There were “false prophets” among the people of Israel – you can read about them in Ezekiel 13, for example. What did they do? They led the people astray – they said “peace, when there is no peace”. They prophesied out of their own imaginations. In particular, they led the people to worship false gods and did not see violations of God’s ethical commandments as being a problem. Peter says that, as there were false prophets then, there are false teachers “among you”. These were the people who denied the final judgement, who denied the need to live self-controlled and upright lives – and Peter says “their destruction has not been sleeping”. It’s possible that these false teachers even claimed that the Lord was ‘sleeping’ – that they would not receive the recompense for their wrongdoing. But Peter turns the tables and says that it is their destruction which has not been sleeping. What does he mean?
…if this is so, then the Lord knows how to rescue the godly from trials and to hold the unrighteous for punishment on the day of judgment. 10 This is especially true of those who follow the corrupt desire of the flesh and despise authority.
To hold the unrighteous for punishment on the day of judgement – this is what Peter is talking about. And this is “especially true of those who follow the corrupt desire of the flesh” – those who indulge in their sinful desires rather than restraining them.
The chapter finishes:
17 These people are springs without water and mists driven by a storm. Blackest darkness is reserved for them. 18 For they mouth empty, boastful words and, by appealing to the lustful desires of the flesh, they entice people who are just escaping from those who live in error. 19 They promise them freedom, while they themselves are slaves of depravity – for ‘people are slaves to whatever has mastered them.’ 20 If they have escaped the corruption of the world by knowing our Lord and Saviour Jesus Christ and are again entangled in it and are overcome, they are worse off at the end than they were at the beginning. 21 It would have been better for them not to have known the way of righteousness, than to have known it and then to turn their backs on the sacred command that was passed on to them.
For such people – false teachers – “blackest darkness is reserved for them”. Why? They “entice” people escaping from the world back into sin (echoes of Jesus’ words in Mark 9:42?). Note that he uses the phrase “lustful desires of the flesh” – quite possibly having in mind sexual sin, it was as common back then as it is now. Sin is slavery (John 8:34), but if the Son sets us free then we shall be free indeed. To turn to Christ is to turn away from sin, to repent of evil desires and be freed from them. Yes, we know that anyone who claims to be without sin deceives themselves (1 John 1) – but sin is not a cause for celebration, but rather mortification and turning to Christ. These false teachers promise freedom but deliver slavery – just as Satan does. It shows who they are really working for (cf. 2 Corinthians 11:13-15).

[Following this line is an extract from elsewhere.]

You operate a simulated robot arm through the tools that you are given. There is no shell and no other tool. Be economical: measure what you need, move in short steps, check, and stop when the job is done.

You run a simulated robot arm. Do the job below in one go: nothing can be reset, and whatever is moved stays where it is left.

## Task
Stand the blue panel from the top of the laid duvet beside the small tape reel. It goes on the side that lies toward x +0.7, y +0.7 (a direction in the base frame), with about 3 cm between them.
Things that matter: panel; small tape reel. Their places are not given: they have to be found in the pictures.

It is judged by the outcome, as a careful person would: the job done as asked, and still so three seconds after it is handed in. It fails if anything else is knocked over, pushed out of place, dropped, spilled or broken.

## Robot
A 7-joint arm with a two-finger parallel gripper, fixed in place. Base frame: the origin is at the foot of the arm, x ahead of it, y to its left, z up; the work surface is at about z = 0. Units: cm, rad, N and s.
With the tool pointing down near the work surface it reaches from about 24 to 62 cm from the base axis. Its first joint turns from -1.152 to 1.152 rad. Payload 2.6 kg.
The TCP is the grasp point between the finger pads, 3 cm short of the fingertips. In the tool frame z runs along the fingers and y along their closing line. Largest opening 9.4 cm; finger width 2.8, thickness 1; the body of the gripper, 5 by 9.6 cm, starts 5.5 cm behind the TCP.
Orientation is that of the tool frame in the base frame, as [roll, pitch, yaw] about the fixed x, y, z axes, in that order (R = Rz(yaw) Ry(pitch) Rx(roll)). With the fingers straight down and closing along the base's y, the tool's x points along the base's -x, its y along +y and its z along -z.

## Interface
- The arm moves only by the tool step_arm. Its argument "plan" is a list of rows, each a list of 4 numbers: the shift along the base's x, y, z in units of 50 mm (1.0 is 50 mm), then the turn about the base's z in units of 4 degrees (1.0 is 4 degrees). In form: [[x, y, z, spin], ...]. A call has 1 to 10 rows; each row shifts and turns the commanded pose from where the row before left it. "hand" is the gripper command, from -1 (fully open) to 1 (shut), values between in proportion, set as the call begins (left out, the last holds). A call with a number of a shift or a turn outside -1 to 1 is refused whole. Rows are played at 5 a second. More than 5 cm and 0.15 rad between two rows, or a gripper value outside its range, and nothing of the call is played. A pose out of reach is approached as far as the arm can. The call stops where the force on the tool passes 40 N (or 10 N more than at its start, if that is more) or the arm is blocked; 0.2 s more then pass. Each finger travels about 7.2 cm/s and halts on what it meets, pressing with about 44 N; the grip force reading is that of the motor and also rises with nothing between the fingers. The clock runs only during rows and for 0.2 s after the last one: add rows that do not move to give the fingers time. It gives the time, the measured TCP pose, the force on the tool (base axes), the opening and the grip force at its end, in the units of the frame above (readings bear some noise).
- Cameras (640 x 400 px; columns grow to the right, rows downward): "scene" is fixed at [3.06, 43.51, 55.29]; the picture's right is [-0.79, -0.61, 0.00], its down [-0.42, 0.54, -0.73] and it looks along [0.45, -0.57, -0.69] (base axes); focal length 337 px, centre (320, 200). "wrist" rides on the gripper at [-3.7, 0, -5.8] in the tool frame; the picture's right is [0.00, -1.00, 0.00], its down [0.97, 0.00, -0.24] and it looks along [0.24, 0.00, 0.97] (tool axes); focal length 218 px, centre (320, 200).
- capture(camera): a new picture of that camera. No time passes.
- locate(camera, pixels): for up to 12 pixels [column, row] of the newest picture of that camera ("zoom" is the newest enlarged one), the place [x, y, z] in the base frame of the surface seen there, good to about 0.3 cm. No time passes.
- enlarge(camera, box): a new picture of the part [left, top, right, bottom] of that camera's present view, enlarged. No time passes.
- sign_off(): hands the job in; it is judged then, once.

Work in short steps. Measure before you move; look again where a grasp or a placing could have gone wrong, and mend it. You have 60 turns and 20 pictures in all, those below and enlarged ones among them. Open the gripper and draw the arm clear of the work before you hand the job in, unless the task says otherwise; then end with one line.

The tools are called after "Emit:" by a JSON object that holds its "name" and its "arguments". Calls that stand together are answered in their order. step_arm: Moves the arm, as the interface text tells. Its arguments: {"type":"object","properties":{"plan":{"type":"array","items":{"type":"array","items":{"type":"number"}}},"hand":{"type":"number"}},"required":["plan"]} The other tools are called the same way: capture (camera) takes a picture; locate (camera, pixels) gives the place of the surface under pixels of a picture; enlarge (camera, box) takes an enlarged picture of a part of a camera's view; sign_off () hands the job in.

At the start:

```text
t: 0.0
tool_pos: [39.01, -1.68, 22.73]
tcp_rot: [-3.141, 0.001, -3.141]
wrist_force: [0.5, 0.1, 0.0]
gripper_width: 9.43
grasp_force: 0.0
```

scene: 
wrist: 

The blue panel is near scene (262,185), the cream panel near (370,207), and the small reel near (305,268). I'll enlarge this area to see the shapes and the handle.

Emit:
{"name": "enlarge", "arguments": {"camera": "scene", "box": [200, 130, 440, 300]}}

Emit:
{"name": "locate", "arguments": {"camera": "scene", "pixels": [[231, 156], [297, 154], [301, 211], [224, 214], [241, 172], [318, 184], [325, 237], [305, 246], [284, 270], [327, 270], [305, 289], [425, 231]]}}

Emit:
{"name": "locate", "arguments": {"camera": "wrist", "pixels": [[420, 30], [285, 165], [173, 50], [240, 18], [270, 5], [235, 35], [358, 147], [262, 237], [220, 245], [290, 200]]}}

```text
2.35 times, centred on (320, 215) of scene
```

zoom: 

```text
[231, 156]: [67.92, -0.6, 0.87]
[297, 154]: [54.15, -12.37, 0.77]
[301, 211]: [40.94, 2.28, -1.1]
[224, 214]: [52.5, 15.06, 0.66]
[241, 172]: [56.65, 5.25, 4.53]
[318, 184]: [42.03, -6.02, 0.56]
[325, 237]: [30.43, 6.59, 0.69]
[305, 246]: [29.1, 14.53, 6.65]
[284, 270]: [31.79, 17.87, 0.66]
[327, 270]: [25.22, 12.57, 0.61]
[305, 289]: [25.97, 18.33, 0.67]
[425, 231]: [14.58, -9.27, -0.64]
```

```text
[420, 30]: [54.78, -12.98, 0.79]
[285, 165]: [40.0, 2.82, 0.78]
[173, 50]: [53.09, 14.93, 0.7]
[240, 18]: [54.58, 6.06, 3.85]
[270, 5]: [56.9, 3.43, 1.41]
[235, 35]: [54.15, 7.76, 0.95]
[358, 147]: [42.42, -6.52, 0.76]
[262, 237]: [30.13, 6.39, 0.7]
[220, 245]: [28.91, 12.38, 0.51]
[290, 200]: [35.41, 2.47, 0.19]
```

The worst thing about this passage is, I believe, that false teachers are leading people to hell. I think this is the implication of Peter’s words here – that it is actually worse for people who have begun to turn away from sin, only to be misled by a false teacher and turn their backs on the way of righteousness.
False teaching is that serious. It simply cannot be tolerated in a church, a denomination, or any Christian organisation.
Peter closes out the letter by looking forward to the day of the Lord, which will “come like a thief” – unexpectedly. What does that mean for believers?
11 Since everything will be destroyed in this way, what kind of people ought you to be? You ought to live holy and godly lives 12 as you look forward to the day of God and speed its coming. That day will bring about the destruction of the heavens by fire, and the elements will melt in the heat. 13 But in keeping with his promise we are looking forward to a new heaven and a new earth, where righteousness dwells.
Peter closes off his argument: because there will be a day of judgement, because there will be a day of wrath, because there is darkness reserved for the unrighteous – we ought to live “holy and godly lives”. God is not mocked. We look forward to the day when righteousness will dwell in the new heaven and earth. We look forward to the day when we will be righteous, and see the Lord face to face. We yearn for the day when sin is no more.
How can those who long for such a day continue to live in sin in the present? It’s impossible! Romans 6:1ff – we have died to sin, how is it possible to continue in it?
And, if this is the case, how can those in the church – thinking particularly about the Church of England but applicable more broadly – stand by and do nothing when the CofE is openly contemplating changes its teaching on matters of marriage?
I appreciate this post has gone on a bit (about 1600 words at this point!) but I’d just like to offer a few more brief reasons why I believe sexuality in particular isn’t something which we can disagree on.
- I have rarely, if ever, encountered someone who is orthodox on everything except the nature of marriage. This could be because in order to affirm same-sex marriage you have to twist the Bible virtually out of all recognition (as I try to explain here). Interpreting the Bible wrongly in one area will lead to interpreting it wrongly in others – especially on a serious and core doctrine such as marriage.
- As John Stott pointed out in The Cross of Christ, “sin is not a regrettable lapse from conventional standards. Its essence is hostility towards God.” Sin is not something which God simply shrugs his shoulder about – it is something which Jesus Christ needed to die for to bear the wrath we deserve. To continue in sin wilfully is not simply being wrong or mistaken – it is an act of aggression against God. If same-sex sexual activity is a consequence of our idolatry (Romans 1), then I think this is applicable in particular. God cannot simply overlook such hostility towards him.
- Bible teachers should be held to a higher standard – James 3:1. Someone who holds the wrong opinion on marriage ‘in the pews’ is less of a danger than false teachers, who can mislead many. This is why I believe that the apostles were so hot on false teaching, and why I believe we must be today. So someone ‘in the pews’, so to speak, might hold the wrong opinion on same-sex marriage – but at least they are not misleading many others. I believe it is appropriate to instruct them gently (2 Timothy 2:25-26). But those who are responsible under God for shepherding Christ’s flock which he bought with his own blood will be held to account. When the day of the Lord comes, I don’t want anyone’s blood on my hands (Acts 20:26-27).